In an article in the TLS
about Alberto Moravia (“In the beginning was boredom,” 9/25/15) Ian Thomson
writes, “As a novelist, Moravia was concerned with psychologically abnormal,
unhappy, diseased, thwarted or unpleasant people (amongst them, perhaps
himself). His books are psychodramas masquerading as novels.” Here for example is Molteni, the screenwriter protagonist of Contempt (later made into a Godard movie
starring Bridget Bardot and Michel Piccoli) writing about himself: “I realized
that a man who is despised neither can nor ought to find peace as long as the
contempt endures. He may say like the sinners at the Last Judgment: ‘Mountains,
fall on us, and hills, cover us; but contempt follows him even into the
remotest hiding-place, for it has entered into his spirit and he bears it about
with him wherever he may go.” It might be asked, why write about such
self-hatred and hopelessness? Why make a career dealing with outcasts who
suffer from boredom and bottomless anxiety? Thomson quotes, Moravia about one
of his other characters, “the feckless Michele of Gli Indifferenti" thusly, “For him, faith, sincerity, a sense of the
tragic no longer existed; everything, seen through the veil of boredom,
appeared pitiful.” Thomson goes on to cite another novel The Two of Us which deals with “a man’s unhappy relationship with
his penis.” Why deal with talented people like Molteni, who throw everything
away?
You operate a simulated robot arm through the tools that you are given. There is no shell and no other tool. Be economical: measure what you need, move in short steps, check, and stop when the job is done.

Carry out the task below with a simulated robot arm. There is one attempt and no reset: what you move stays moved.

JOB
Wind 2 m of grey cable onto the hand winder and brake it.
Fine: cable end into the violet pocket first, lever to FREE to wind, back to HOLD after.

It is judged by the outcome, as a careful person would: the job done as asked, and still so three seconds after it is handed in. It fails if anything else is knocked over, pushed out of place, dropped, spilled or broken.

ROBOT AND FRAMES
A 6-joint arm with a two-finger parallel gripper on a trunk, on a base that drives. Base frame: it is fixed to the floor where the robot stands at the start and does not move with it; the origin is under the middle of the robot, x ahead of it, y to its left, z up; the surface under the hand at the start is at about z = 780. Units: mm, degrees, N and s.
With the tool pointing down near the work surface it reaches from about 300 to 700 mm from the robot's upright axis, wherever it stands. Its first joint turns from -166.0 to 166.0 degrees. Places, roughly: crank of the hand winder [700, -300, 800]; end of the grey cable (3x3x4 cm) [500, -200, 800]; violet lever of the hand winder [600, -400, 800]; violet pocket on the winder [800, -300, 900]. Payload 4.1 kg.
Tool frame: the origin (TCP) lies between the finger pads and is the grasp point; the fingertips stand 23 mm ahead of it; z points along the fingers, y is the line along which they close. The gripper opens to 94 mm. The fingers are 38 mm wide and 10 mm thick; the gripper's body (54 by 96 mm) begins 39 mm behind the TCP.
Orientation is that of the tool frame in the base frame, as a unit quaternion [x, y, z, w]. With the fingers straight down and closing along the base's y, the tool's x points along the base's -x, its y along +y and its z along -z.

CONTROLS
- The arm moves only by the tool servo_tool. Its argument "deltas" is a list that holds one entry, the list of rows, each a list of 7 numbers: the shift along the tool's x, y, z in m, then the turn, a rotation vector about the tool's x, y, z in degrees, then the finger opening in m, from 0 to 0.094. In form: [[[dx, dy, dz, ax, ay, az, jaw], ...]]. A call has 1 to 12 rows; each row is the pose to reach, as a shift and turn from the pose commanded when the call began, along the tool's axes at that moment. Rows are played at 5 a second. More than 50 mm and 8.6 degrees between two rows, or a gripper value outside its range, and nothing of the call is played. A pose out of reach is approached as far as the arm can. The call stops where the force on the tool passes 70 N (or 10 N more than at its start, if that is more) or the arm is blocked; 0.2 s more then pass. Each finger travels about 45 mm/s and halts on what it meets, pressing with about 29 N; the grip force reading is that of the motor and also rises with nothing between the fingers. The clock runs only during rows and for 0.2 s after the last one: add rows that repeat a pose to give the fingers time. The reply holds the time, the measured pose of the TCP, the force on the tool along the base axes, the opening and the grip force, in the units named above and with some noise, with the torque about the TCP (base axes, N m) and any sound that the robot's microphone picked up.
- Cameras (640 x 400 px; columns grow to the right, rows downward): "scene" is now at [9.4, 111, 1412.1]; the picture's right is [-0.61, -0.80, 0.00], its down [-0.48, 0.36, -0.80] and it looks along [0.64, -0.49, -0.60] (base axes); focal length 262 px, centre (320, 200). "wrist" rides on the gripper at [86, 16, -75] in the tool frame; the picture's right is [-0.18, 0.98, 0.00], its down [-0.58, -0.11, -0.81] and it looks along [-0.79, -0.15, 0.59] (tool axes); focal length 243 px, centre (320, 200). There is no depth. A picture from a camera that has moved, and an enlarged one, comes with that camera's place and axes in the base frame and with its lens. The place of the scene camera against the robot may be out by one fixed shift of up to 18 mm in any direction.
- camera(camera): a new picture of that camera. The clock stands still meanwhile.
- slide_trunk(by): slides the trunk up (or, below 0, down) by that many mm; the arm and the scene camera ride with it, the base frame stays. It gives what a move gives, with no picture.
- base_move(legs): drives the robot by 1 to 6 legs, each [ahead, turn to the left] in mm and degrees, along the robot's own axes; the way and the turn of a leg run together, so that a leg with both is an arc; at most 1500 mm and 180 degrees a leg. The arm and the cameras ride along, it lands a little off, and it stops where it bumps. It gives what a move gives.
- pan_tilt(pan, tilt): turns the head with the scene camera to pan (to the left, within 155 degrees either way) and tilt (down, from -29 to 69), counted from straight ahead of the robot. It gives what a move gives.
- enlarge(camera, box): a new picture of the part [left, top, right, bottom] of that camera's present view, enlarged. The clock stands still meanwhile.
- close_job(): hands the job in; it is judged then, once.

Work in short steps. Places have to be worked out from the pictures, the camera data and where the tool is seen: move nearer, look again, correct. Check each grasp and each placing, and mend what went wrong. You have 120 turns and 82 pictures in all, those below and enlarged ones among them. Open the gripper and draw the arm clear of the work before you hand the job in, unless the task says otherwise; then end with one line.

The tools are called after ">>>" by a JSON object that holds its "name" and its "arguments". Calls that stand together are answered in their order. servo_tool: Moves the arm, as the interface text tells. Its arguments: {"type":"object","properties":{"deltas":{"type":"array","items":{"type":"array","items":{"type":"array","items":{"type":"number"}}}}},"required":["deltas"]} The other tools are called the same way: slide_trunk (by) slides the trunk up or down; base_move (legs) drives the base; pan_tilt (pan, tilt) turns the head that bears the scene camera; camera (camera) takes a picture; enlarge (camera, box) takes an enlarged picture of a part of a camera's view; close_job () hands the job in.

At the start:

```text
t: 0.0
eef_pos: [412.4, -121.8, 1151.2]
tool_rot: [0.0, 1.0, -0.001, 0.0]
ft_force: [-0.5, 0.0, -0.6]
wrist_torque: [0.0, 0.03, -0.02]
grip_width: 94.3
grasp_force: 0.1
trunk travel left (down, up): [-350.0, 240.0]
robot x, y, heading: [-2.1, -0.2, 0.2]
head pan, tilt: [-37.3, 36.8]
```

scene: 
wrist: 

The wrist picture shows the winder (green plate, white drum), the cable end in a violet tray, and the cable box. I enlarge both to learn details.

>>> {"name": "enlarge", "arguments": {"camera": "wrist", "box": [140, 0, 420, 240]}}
Why deal with those who squander their gifts? Wouldn’t it be more
meaningful to write about a truly unfortunate character felled by poverty or
the elements of nature than someone who is merely aimless or listless, someone
like Hamlet who maintains a thoroughly negative view of the value of human
life—someone, in short, who has seen the abyss? This also is reminiscent of the
question that some out of towners ask when they see a Pollock for the first
time. Why? Here is what Molteni writes when he comes home to find his wife
Emilia has finally left for good, “all was in disorder, but it was an empty,
blank disorder; no clothes, no shoes, no toilet articles, nothing but open, or
half-open, empty drawers, gaping wardrobes with bare dangling coat hangers, vacant chairs.” When you’re not able to be happy, you
can at least write about it—something which is comprised of its own pleasures,
rewards and yes even the happiness of being able to write such a perfect description of dispossession.